start Dataset content
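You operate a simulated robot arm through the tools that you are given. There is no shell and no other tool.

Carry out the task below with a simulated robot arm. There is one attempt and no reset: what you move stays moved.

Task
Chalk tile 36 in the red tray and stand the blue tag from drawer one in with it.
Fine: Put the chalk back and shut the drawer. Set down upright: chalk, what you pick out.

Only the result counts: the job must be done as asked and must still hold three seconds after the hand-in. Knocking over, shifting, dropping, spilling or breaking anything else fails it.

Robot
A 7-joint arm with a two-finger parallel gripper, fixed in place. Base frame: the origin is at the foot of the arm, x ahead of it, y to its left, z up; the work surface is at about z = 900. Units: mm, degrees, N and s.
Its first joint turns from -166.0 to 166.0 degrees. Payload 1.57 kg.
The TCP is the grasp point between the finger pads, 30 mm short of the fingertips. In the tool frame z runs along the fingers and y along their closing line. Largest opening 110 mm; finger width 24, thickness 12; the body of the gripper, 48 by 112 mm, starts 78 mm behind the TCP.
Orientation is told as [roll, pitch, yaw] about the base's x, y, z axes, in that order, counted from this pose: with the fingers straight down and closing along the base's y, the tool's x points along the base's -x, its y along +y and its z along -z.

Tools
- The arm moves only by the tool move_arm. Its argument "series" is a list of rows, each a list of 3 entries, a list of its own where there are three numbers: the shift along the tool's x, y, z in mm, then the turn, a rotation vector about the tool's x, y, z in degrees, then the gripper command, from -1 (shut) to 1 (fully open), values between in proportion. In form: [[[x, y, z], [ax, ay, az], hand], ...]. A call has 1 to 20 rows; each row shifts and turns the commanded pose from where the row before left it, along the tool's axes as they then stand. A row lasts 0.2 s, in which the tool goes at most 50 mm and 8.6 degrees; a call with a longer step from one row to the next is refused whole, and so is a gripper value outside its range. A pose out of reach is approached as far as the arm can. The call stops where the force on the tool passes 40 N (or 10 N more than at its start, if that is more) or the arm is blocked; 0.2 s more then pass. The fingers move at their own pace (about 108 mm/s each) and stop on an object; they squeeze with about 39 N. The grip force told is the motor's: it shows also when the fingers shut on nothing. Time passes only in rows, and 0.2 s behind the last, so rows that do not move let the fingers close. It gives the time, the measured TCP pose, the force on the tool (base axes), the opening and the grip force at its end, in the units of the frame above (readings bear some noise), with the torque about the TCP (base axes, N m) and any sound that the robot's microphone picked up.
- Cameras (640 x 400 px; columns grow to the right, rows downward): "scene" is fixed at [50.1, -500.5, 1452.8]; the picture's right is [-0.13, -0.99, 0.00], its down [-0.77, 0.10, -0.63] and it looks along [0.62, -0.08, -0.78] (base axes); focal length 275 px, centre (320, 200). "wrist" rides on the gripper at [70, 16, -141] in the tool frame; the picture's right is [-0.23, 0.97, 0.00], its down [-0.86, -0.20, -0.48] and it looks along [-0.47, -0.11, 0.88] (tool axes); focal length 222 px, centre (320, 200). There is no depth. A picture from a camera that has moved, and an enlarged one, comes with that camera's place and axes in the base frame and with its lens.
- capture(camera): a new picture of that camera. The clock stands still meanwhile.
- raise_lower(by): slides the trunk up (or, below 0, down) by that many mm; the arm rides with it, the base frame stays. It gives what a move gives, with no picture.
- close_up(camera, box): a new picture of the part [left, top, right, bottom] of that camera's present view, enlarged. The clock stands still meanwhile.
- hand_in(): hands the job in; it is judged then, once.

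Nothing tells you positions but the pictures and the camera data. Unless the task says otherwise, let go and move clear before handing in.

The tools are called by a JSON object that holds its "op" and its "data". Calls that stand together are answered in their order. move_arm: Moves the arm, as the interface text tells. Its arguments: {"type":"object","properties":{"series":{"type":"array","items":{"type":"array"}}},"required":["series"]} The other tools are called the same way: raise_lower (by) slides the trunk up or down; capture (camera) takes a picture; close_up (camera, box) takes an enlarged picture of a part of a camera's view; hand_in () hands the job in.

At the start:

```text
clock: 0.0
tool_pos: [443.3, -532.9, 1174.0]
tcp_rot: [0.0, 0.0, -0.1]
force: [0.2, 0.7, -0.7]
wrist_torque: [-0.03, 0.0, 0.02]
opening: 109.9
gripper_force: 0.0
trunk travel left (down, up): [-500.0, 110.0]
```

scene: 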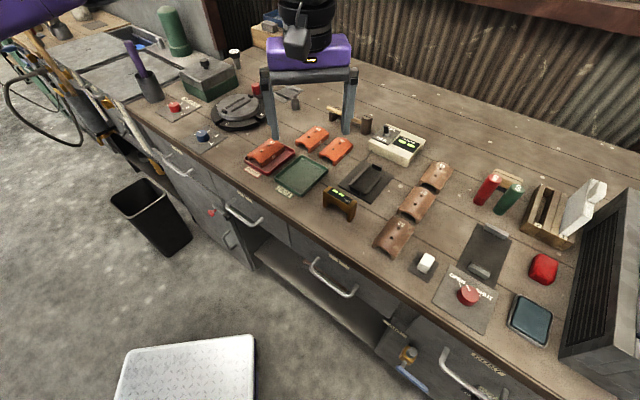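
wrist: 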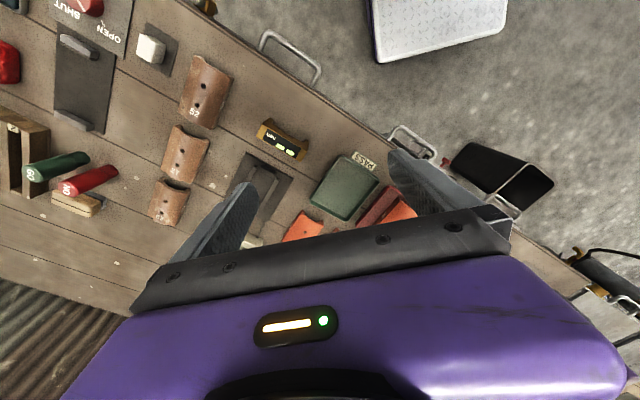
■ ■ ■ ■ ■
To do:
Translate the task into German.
end Dataset content
To do:
Extend the excerpt, starting right after its last sentence.
start Excerpt
La caída de los valores universales debe permitirnos resignificar los valores con una regla válida para unas situaciones específicas de aprendizaje. El imaginario es compartido: por un lado, las instituciones educativas inventan y reinventan lo que no pueden producir y, por otro lado, el agente educativo abre paso al imaginario colectivo y produce lo que la institución no puede. Consecuencia de ello es la convivencia dentro del centro de tantas subjetividades como sujetos lo habitan. Como resultado, los agentes quedan afectados y se ven obligados a inventar una serie de operaciones para estar en situación dentro de las instituciones. Sin una significación colectiva, sin una subjetividad común, se cumple a la metáfora de las instituciones educativas como galpón.

Vacío

Un galpón es lo que queda de la institución cuando no hay sentido institucional: la estructura física y un conjunto de normas jurídicas hacen de soporte, pero esto no implica que lo ordenen. Asumirnos en un marco institucional en crisis es permitirnos transitar por un espacio físico temporal donde hay una ruptura paradigmática, donde no sólo debemos resignificar nuestra profesión, sino también todos los elementos que componen el modelo educativo.

Resignificar y reevaluar nuestra tarea se entrelaza en el devenir de una temporalidad que es única y a su vez múltiple, que entiende lo subjetivo y lo social. Trabajar con y desde un modelo pedagógico constituye la posibilidad de tener una guía, una orientación que pone en diálogo permanente teoría y práctica, que pone a disposición de los/as educadoras/es propuestas para desplegar la acción educativa. Establece entonces coordenadas para pensar la realidad y al mismo tiempo constituye el marco para pensar nuevas categorías. Entendemos que ello significa volver a las concepciones previas sobre el acto de educar, poner en tensión la teoría llevada a la práctica y comprender que en la relación educativa el triángulo abierto del que habla Johann Friedrich Herbart, cuyos vértices están ocupados por educador, educando y contenido, tiene prisa por ser reinventado.
end Excerpt
Written response:
El sujeto de aprendizaje es otro, nuevo, pertenece a un siglo dominado por la fugacidad, la tecnología, la información. Los contenidos trasmitidos a lo largo de la historia carecen de sentido para este sujeto de aprendizaje. Si el sujeto es nuevo, ya que ha fluido, los contenidos también deberán ser nuevos. Debemos permitir y permitirnos que ellos también fluyan. La información, antes propiedad casi exclusiva del educante, está hoy al alcance de la mano, con un simple clic en el celular o la computadora. El tiempo pedagógico debe ser reinventado. Lo que se ofrece en las instituciones debería enamorar al educando para despertar su deseo de estar, construir y transformar los aprendizajes. El docente debe reconocerse también como otro. Deberíamos releer nuestro rol, que quedó estanco en un pasado que se aleja cronológicamente, reconocerlo como caduco y salir de nuestra zona de aparente confort.

La relectura del acto pedagógico generará inseguridad, incertidumbre. Pero ¿qué tenemos en la actualidad? ¿Parálisis? ¿Vacío? ¿Síndrome del quemado? ¿Insatisfacción? Buscamos responsabilidades: el sistema, las instituciones, la familia. No nos atrevemos a enfrentar y confrontar nuestro propio rol; eso implicaría lanzarse a una búsqueda nueva, cuyo camino aún no ha sido trazado. Se hace imprescindible reformular roles, estrategias, contenidos, para dotar de sentido el tiempo pedagógico. Los contenidos ya no volverán a ser información estanca; se deslizarán hacia un “posicionarse desde el hacer”, hacia la problematización de cualquier tema y desde cualquier disciplina. Se instalará el conflicto en el espacio pedagógico y deberemos desplazarnos hacia la intervención del conflicto, para entenderlo y buscar la multiplicidad de opciones para resolverlo.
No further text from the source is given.